But research is beginning to reveal a more complicated picture, one with direct implications for sexual desire.
The conventional wisdom has long been that more closeness equals better relationships. And for many outcomes, that holds. On days when people feel closer to their partner, they also tend to report a higher level of desire. But closeness alone does not explain why so many couples who describe themselves as deeply connected also report fading sexual interest in each other.
The Problem of Low “Otherness”
Relationship researchers Amy Muise and Sophie Goss (2023) propose that what may be missing is something they call “otherness,” defined as the distinctiveness between partners that allows each person to continue seeing the other in a new light, to acknowledge each partner’s unique contributions, and to experience the mystery that sustains wanting. Their central argument: High closeness may be optimally linked to desire only when paired with a sufficient sense of otherness. When closeness is high, but otherness is low, what tends to follow is relationship satisfaction without sexual desire. Warm, stable, and not particularly erotic.
This reframes the problem. The issue is not that couples become too close. It is that they become too similar, too predictable, too fused.

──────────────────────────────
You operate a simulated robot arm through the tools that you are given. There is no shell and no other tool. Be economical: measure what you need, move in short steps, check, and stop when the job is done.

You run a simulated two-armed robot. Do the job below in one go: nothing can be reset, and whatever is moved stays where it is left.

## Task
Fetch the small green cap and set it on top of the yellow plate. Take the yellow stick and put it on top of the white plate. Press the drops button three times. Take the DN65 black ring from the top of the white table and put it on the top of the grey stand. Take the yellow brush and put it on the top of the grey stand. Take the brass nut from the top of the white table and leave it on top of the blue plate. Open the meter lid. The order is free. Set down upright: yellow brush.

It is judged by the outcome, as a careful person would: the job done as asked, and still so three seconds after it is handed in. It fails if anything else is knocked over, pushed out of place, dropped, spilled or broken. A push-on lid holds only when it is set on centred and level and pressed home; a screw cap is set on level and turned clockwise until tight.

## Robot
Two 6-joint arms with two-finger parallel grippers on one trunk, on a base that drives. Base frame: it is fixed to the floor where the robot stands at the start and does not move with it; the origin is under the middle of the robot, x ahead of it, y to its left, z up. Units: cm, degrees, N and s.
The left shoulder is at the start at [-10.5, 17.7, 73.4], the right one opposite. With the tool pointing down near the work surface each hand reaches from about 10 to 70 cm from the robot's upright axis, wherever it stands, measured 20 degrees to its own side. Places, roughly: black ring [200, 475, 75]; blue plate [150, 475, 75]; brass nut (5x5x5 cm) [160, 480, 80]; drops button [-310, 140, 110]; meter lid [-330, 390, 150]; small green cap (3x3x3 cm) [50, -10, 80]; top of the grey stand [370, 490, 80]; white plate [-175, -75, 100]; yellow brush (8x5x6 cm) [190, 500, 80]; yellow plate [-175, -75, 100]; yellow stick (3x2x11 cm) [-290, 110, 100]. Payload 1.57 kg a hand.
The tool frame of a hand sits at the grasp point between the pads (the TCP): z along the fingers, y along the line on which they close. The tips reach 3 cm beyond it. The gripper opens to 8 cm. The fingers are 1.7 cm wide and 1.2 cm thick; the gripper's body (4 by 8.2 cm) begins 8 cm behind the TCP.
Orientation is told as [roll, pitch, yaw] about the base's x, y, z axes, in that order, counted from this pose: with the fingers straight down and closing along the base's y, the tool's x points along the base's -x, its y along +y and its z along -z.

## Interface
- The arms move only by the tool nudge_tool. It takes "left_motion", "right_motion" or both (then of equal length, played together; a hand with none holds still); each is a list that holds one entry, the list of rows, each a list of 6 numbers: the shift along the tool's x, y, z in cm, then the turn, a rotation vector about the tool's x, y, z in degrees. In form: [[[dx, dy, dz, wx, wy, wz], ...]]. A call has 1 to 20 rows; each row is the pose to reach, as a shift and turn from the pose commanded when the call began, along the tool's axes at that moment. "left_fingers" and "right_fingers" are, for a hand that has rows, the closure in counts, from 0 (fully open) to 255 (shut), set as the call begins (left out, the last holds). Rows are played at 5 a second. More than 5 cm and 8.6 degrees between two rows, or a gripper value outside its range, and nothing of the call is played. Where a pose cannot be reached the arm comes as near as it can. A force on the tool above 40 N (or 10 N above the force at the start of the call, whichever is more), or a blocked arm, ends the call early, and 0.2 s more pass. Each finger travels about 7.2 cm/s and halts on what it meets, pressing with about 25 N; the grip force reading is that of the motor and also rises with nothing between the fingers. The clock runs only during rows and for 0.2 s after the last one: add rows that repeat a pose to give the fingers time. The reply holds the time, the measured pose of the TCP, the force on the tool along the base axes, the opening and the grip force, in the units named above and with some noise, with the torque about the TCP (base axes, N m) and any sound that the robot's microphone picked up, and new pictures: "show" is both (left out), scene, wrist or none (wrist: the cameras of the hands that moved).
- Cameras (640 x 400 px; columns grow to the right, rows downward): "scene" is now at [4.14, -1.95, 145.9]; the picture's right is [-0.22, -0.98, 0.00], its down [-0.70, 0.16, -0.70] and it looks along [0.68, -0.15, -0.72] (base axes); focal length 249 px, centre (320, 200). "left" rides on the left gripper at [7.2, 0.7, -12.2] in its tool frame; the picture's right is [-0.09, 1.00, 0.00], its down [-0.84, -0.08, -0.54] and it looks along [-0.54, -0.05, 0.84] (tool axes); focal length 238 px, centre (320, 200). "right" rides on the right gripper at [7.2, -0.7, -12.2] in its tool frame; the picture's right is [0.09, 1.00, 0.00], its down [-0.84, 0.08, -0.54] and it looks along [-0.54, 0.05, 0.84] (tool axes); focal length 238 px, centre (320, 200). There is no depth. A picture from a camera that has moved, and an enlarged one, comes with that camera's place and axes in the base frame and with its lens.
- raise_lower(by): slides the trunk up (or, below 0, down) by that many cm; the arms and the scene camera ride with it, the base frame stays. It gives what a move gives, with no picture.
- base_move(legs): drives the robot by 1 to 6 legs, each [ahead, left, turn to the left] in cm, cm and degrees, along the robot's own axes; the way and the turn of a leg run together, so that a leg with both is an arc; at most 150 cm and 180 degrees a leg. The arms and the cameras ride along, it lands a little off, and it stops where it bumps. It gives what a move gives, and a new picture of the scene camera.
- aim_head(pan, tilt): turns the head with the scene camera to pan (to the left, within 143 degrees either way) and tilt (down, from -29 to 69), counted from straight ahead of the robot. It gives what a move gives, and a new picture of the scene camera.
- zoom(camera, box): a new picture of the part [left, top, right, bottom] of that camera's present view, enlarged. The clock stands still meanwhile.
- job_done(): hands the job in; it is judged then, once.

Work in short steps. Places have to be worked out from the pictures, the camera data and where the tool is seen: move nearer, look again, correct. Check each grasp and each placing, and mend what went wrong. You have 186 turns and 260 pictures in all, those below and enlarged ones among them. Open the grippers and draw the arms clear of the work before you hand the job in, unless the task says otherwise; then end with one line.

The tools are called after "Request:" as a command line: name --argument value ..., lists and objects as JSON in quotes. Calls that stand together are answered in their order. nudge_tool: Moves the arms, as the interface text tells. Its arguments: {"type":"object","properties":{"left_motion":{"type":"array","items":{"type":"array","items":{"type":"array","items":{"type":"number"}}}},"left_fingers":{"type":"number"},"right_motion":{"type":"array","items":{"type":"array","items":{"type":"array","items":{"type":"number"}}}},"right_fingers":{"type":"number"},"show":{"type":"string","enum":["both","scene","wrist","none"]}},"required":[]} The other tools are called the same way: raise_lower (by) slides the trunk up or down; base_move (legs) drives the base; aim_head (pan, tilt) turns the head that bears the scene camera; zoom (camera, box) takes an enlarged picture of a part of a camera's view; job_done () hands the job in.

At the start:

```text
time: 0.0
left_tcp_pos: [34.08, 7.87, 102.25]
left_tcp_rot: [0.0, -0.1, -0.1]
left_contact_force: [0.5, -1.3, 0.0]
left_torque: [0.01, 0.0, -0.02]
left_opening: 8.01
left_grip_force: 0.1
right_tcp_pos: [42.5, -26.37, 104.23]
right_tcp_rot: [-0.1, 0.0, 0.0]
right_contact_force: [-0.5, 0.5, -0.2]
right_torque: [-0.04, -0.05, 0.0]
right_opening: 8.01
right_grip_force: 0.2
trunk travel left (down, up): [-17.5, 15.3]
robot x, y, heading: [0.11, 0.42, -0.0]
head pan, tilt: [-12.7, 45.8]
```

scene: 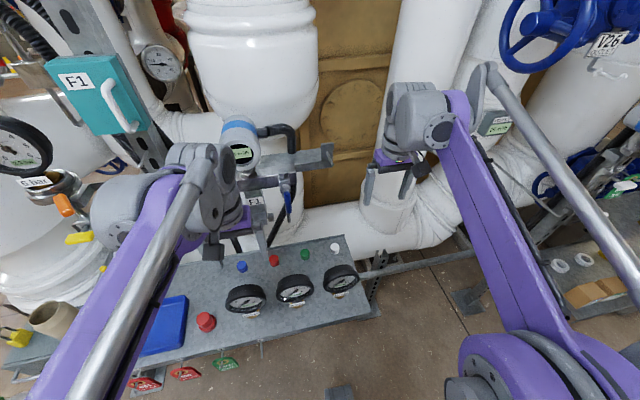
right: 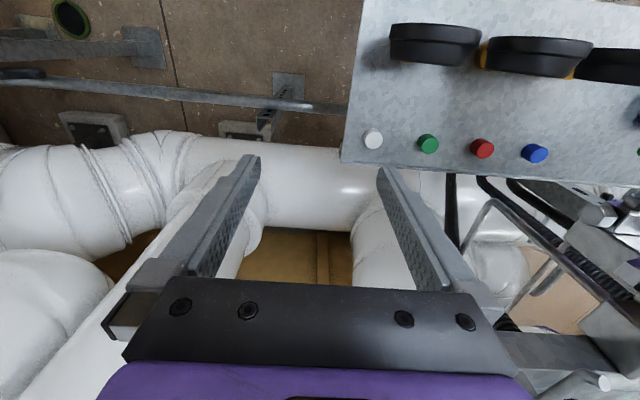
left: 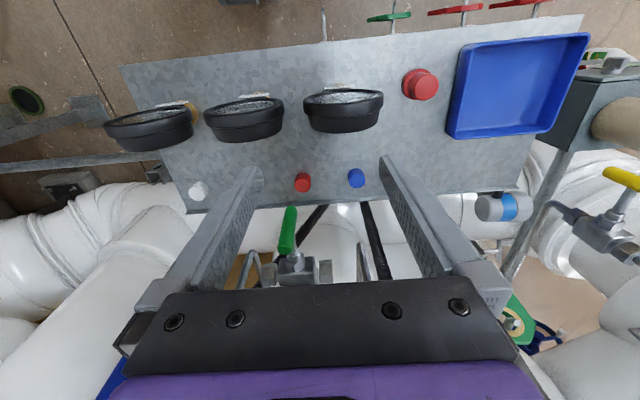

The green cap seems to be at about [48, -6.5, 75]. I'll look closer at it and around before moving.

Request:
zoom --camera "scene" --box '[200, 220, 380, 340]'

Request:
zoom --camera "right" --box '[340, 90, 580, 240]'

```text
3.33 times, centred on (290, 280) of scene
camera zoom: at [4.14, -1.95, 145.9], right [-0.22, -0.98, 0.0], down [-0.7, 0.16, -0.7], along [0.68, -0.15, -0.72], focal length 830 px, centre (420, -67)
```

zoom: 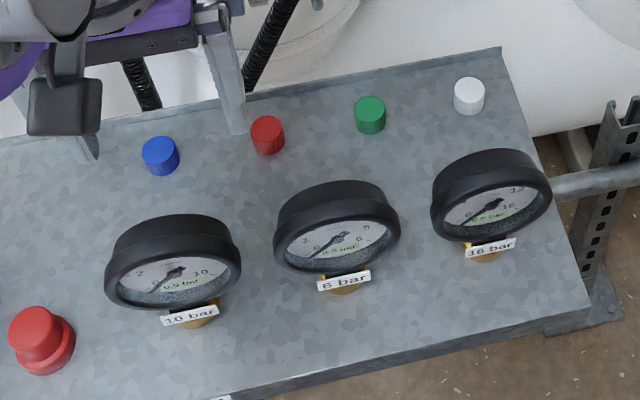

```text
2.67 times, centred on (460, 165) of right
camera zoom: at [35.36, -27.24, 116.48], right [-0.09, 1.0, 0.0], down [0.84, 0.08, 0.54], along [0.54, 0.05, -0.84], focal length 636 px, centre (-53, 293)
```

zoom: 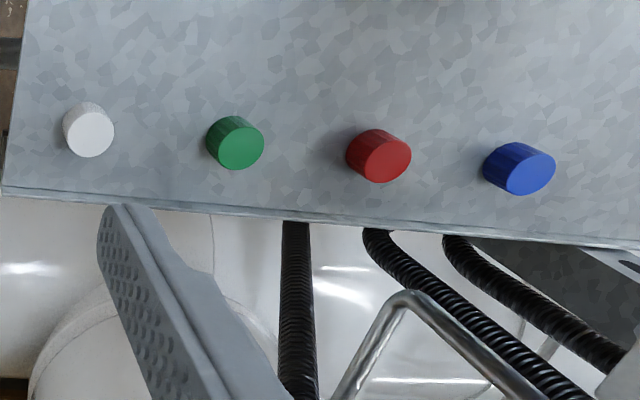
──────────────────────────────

Psychologists call this differentiation the capacity to maintain a clear sense of self while remaining emotionally intimate with a partner. Muise and Goss (2023) review evidence supporting its importance for desire specifically, including longitudinal work showing that women who were more differentiated reported a higher amount of sexual desire over the course of a year, as did men who perceived greater differentiation between themselves and their partners. When couples were asked directly what helped them maintain desire over time, autonomy consistently emerged as a key theme, described as having personal projects, physical distance at times, or simply the psychological sense of recognizing a partner as a genuinely separate person. What most eroded desire, by contrast, was overfamiliarity: knowing someone so thoroughly that they no longer surprise you.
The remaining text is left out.